My side of the plate: Winning attitude is important

Ask just about any football coach from B eight-man to a Class 4A league and he’ll tell you games can be won even before a team takes the field.

Some schools always seem to have an edge that has absolutely nothing to do with home-field advantage.

Don’t get me wrong, playing on your home turf helps and a winning tradition is also a key factor in a team’s success or failure. Sometimes a team will just refuse to be beaten even when they are short on talent.

Then you have to make mention of a school’s marching band.

If players aren’t just a bit intimidated when they march the kilted pipers from Notre Dame on the field at South Bend or when the band dots the ‘I’ at Ohio State, they will never be able to pass a lie detector test.
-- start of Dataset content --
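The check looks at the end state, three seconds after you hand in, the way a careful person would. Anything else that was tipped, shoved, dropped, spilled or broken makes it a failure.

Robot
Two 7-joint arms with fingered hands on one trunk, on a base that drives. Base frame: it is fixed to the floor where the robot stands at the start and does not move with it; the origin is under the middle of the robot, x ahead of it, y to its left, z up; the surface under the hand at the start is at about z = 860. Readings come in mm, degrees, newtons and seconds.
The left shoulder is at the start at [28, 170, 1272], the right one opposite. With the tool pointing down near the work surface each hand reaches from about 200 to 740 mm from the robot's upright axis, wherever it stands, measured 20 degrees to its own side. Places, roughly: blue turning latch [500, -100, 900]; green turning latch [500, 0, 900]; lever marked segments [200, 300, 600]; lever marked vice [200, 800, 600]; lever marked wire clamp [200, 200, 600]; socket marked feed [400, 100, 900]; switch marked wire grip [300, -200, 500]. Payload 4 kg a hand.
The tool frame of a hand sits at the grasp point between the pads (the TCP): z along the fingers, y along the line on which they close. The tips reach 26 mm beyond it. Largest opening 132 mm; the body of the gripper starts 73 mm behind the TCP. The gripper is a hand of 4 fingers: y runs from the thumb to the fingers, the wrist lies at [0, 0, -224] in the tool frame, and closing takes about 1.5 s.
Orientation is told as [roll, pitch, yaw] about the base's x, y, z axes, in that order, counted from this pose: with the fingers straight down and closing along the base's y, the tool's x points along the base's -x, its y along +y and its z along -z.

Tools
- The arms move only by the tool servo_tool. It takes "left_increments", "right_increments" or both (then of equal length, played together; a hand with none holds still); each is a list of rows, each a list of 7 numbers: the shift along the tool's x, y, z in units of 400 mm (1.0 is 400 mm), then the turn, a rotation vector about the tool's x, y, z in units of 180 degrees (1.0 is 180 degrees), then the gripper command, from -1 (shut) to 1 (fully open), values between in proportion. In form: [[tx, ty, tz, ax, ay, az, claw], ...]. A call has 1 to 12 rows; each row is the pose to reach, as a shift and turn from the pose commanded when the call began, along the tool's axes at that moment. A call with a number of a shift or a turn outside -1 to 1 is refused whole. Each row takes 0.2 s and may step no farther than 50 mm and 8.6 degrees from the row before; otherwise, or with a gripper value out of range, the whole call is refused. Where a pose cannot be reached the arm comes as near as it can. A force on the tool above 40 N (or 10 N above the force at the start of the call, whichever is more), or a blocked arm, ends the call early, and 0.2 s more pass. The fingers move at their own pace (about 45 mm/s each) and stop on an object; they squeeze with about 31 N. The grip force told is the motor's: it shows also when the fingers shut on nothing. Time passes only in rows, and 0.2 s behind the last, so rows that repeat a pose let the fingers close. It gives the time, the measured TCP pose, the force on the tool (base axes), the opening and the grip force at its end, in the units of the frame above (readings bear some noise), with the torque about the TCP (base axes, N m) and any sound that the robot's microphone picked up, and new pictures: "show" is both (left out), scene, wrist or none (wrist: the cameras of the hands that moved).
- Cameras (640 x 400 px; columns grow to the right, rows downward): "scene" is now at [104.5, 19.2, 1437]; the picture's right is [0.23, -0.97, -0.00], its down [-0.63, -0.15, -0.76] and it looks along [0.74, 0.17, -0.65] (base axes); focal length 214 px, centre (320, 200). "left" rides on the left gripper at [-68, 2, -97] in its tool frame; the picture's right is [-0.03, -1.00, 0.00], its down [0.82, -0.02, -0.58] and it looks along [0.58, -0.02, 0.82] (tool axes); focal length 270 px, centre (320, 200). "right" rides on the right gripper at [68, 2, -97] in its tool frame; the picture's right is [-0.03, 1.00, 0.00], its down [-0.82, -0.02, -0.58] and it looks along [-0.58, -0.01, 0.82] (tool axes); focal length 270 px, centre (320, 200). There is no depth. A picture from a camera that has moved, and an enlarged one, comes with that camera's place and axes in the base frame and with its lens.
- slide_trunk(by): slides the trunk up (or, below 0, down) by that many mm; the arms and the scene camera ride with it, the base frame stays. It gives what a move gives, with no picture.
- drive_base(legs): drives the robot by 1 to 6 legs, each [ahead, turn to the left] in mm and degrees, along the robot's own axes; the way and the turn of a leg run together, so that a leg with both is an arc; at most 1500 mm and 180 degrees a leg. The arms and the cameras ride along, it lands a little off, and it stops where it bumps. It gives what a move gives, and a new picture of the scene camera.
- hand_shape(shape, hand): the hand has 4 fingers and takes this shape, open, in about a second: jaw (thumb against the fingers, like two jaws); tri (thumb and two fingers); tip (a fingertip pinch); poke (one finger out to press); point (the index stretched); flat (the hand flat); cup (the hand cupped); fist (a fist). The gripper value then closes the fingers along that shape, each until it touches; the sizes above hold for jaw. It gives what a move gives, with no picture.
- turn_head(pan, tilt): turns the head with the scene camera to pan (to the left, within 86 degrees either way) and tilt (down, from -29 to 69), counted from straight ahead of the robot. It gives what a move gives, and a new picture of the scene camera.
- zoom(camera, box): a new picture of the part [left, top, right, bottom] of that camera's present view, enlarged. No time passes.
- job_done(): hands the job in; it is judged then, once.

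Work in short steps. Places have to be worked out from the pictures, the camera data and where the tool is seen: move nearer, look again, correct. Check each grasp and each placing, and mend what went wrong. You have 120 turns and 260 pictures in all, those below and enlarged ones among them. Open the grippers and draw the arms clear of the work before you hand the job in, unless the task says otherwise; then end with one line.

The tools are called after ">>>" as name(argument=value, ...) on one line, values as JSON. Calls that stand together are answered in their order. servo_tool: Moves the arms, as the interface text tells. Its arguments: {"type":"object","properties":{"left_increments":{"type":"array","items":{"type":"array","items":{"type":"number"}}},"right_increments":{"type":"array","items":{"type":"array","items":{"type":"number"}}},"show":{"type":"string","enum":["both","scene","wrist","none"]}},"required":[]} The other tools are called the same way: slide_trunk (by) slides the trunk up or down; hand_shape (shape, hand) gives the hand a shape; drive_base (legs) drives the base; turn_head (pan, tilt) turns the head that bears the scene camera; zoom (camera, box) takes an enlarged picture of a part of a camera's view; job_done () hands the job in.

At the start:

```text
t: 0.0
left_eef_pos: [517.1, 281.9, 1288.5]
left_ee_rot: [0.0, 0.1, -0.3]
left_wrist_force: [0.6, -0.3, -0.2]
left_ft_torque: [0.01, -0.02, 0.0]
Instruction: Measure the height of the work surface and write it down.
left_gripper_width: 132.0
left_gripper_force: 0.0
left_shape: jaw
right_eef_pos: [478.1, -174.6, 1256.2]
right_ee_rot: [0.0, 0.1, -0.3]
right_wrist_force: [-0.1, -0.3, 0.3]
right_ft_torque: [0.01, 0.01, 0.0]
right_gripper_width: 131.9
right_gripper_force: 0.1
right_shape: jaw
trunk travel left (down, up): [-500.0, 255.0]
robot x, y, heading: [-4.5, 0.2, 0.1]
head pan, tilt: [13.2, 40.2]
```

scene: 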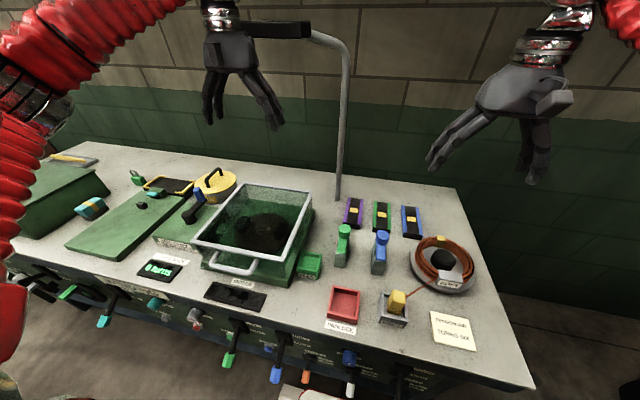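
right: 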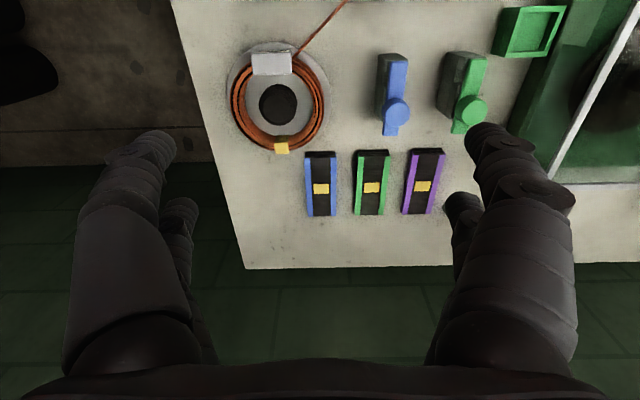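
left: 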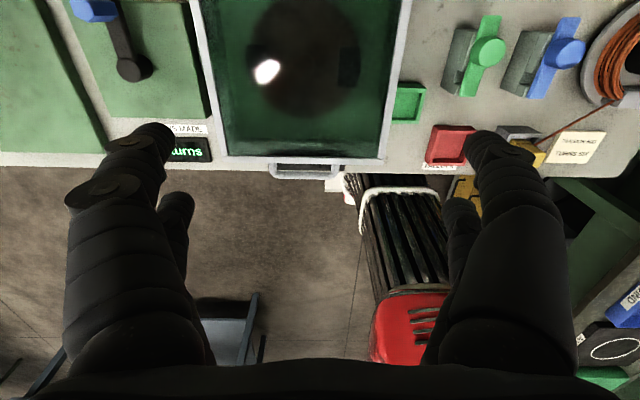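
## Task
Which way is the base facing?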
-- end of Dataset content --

Here at Oak Harbor, the cheerleading squad is one of the aces the Wildcats have up their sleeves.

When coach Pam Headridge’s boys and girls take the field, resplendent in their purple and gold uniforms at historic Memorial Stadium, home-team fans, as well as the opposition take notice.

Against Marysville Pilchuck, I saw a look of envy the eyes of the Tomahawks’ faithful and what could be described as a look of awe from the opposition’s rally squad.

Too often, about all cheerleaders do is stand on the sidelines trying to look cute.

As for the Wildcats, forget it! Stunts are the thing.

Prior to the game I had conversation with Headridge regarding a survey indicating something like 65 percent of all serious injuries suffered by high school athletes were sustained by cheerleaders.

She informed me this survey was incorrect and all that had been done was to take a small sample of reported injuries and then expand on those numbers.

Headridge said an in-depth survey with more accurate numbers is in the process of being conducted.

Also present during our conversation was one of the Wildcats’ cheerleaders who was sporting a knee brace — one of the hinged plastic ones they make you wear after a serious injury. Dots on each side of her knee and a lengthy scar below the kneecap indicated she had been operated on.

“Twice,” she said. “Orthoscopic and a graft.”

She said the doctor messed up the graft and she shouldn’t have been injured the second time.

Was she sitting on the sidelines simply looking cute? You’d better think again!

With fire in her eyes she said she was going to be a cheerleader in college. Not “I want to be,” rather, “I’m going to be.”

You go, girl! You can consider yourself having been inducted into the AWA. That’s Athletes With Attitudes — the right ones!